Payment and Exchange of Certificates. (a) Following the date of this Agreement and in any event not less than three (3) Business Days prior to the mailing of the Proxy Statement to the stockholders of the Company, Parent shall designate a bank or trust company reasonably acceptable to the Company to act as Paying Agent in connection with the Merger (the “Paying Agent”).

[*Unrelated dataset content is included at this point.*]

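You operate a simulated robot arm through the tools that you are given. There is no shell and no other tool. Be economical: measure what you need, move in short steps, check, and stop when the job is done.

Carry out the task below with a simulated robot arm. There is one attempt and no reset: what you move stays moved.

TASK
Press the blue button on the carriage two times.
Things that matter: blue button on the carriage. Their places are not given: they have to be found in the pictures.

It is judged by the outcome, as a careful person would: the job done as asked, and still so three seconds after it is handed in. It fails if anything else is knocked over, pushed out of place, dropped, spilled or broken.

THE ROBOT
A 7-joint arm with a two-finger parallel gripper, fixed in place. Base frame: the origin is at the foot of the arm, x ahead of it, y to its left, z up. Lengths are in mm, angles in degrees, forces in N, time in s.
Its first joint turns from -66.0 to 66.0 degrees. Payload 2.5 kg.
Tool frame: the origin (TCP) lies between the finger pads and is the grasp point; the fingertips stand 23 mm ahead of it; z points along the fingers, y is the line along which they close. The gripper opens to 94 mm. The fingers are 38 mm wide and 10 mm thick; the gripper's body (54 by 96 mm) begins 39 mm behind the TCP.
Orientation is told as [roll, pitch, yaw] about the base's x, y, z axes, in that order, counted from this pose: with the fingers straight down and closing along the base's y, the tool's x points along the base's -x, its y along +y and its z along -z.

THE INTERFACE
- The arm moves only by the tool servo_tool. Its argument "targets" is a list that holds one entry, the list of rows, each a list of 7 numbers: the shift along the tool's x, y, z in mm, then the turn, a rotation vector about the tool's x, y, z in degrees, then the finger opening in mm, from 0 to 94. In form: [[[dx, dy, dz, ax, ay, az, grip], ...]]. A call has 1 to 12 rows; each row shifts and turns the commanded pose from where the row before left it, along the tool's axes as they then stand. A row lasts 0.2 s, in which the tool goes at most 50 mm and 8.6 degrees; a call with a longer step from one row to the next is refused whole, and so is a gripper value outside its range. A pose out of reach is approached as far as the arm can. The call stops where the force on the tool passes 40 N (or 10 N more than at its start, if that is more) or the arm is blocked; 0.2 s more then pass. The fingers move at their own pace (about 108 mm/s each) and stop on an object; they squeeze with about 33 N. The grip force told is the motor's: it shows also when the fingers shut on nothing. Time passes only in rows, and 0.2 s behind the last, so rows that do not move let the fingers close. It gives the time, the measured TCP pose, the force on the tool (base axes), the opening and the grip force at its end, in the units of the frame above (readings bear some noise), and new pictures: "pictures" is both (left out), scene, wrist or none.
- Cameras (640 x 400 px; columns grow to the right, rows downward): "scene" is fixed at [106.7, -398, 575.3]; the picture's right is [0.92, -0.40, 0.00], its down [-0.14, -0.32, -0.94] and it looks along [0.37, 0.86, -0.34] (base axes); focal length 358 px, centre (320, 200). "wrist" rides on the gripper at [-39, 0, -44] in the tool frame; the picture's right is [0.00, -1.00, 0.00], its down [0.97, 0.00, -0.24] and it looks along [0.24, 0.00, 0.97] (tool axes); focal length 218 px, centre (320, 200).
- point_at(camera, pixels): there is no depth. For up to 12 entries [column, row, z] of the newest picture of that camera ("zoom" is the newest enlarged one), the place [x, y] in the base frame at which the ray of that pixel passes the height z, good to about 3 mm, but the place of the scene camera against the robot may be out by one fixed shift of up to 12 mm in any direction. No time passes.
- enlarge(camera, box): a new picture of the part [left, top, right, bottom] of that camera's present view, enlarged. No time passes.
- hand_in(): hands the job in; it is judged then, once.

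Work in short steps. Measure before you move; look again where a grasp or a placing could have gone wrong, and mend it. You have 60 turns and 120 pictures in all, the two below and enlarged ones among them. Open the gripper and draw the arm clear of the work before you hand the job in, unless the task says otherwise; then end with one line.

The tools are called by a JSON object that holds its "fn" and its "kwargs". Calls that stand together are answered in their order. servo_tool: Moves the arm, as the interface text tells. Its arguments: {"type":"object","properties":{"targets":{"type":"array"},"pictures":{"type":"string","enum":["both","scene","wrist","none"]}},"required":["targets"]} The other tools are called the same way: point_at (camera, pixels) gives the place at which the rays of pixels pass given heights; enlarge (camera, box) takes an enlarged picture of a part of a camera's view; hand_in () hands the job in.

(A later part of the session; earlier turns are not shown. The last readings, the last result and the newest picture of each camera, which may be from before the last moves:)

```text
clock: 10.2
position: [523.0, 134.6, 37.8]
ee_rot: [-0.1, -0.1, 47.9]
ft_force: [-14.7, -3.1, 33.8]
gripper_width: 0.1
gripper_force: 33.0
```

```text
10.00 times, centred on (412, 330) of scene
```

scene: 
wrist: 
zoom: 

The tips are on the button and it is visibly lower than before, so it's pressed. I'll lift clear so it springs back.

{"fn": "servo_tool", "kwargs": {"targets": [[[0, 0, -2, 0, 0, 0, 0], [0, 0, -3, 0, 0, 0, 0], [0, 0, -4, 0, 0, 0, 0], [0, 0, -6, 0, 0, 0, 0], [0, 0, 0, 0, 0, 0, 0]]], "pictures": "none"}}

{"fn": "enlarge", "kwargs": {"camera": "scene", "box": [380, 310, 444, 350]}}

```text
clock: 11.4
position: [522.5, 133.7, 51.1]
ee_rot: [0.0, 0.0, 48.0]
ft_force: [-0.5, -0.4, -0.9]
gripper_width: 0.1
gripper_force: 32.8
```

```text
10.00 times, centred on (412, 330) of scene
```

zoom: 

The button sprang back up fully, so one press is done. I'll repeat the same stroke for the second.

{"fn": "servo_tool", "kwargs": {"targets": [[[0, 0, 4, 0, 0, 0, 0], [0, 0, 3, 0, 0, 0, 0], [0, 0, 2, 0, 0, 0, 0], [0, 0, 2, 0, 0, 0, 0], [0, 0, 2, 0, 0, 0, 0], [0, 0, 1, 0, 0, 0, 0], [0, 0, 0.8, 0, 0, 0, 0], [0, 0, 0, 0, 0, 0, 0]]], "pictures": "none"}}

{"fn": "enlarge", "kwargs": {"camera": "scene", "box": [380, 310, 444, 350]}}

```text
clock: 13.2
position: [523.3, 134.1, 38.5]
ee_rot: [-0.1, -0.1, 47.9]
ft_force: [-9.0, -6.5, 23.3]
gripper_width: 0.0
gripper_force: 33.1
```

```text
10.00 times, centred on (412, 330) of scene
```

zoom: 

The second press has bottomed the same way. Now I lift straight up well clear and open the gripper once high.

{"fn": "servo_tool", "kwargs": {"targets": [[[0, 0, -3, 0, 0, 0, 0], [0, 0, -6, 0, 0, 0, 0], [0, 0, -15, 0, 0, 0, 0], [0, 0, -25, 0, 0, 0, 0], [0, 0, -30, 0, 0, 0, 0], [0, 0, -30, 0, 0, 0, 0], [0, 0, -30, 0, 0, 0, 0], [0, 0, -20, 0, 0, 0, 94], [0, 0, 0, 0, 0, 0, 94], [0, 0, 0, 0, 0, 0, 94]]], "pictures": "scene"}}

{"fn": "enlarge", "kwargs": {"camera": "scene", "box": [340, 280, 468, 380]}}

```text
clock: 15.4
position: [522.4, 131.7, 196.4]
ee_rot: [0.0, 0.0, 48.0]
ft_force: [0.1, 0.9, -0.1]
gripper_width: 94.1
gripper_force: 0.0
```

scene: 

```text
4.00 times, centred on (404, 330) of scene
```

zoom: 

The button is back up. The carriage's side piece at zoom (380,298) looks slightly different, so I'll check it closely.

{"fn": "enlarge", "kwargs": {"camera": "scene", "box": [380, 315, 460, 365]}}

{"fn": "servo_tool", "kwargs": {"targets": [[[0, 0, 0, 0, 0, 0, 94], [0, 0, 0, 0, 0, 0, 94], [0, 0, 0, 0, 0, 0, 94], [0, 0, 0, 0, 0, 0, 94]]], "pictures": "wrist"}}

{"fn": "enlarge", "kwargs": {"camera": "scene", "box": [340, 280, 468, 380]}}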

Promptly after the Effective Time, Parent will, or cause the Surviving Corporation to, deposit in trust with, the Paying Agent, the aggregate consideration to which stockholders, holders of Options, holders of stock appreciation rights of the Company or holders of Restricted Stock Units become entitled under this Article III. Until used for that purpose, the funds shall be invested by the Paying Agent, as directed by Parent or the Surviving Corporation, in obligations of or guaranteed by the United States of America or obligations of an agency of the United States of America which are backed by the full faith and credit of the United States of America, in commercial paper obligations rated A-1 or P-1 or better by Xxxxx’x Investors Services Inc. or Standard & Poor’s Corporation, or in deposit accounts, certificates of deposit or banker’s acceptances of, repurchase or reverse repurchase agreements with, or Eurodollar time deposits purchased from, commercial banks, each of which has capital, surplus and undivided profits aggregating more than $500 million (based on the most recent financial statements of the banks which are then publicly available at the SEC or otherwise).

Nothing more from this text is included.